BACKGROUND CHECK BILL ADVANCES IN SENATE

Colorado Senate Democrats advanced an expansion of background checks on firearm purchases as part of a package of bills responding to the shootings in Aurora and Connecticut.  The proposal would require background checks where they currently don’t exist, such as purchases online and private sales and transfers. The bill got initial approval in the Senate on an unrecorded vote on yesterday.  Republicans opposed the bill, saying the bill is unenforceable and won’t reduce violence. They say it will restrict people’s Second Amendment rights.  Democrats say the bill is needed to close a crucial loophole under current law that makes it easier for criminals to obtain weapons.  A final vote is needed before the bill goes to Governor John Hickenlooper, who has indicated support.

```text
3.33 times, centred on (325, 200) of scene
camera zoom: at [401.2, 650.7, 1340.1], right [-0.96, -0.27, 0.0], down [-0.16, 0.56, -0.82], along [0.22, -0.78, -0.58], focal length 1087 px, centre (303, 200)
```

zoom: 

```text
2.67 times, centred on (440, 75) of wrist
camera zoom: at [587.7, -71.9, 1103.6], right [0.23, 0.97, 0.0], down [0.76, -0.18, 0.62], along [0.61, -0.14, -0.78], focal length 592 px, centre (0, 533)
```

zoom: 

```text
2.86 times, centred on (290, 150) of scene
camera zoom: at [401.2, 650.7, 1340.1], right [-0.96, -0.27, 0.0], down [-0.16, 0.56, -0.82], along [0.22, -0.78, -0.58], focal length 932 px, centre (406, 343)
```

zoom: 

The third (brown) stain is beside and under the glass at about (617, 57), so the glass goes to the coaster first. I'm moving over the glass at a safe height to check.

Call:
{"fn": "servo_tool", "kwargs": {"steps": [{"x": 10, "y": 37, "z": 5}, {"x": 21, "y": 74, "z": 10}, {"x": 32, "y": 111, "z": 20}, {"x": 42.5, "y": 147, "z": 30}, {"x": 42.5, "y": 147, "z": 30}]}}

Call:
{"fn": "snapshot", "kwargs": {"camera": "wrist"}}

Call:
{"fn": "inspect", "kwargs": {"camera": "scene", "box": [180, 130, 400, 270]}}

LAWMAKERS APPROVE TUITION BREAKS FOR THOSE HERE ILLEGALLY

A proposal allowing illegal immigrant students to pay lower college tuition rates has passed the Colorado House and is headed to Governor John Hickenlooper, who is expected to sign it.  Three Republicans joined with all the Democrats in voting for the bill yesterday. The bill would allow students who graduate from Colorado high schools to attend college at the in-state rate, regardless of their immigration status.  Currently, students in the country illegally must pay the nonresident tuition rate, which can be more than three times higher than the in-state rate. Similar bills have been debated in Colorado for a decade.  Both parties have voted to defeat the proposals in the past. Republicans argued that a federal immigration overhaul needs to happen first.

In high school sports:
In the 3-A state basketball tournament:
The Moffat County boys beat Classical Academy 66-61, then lost to Brush 68-58.

The Moffat County girls beat Jefferson Academy, then fell to Kent Denver 58-50.

At 2-A Regionals:
The Meeker girls beat Dolores 60-24, then lost to Simla 55-51.

The Hayden boys defeated Sangre De Cristo 53-41, then lost to Yuma 50-33.

The Rangely girls topped Wray 47-43, then fell to Lutheran 73-43.

The Meeker boys fell to Haxtun 55-34.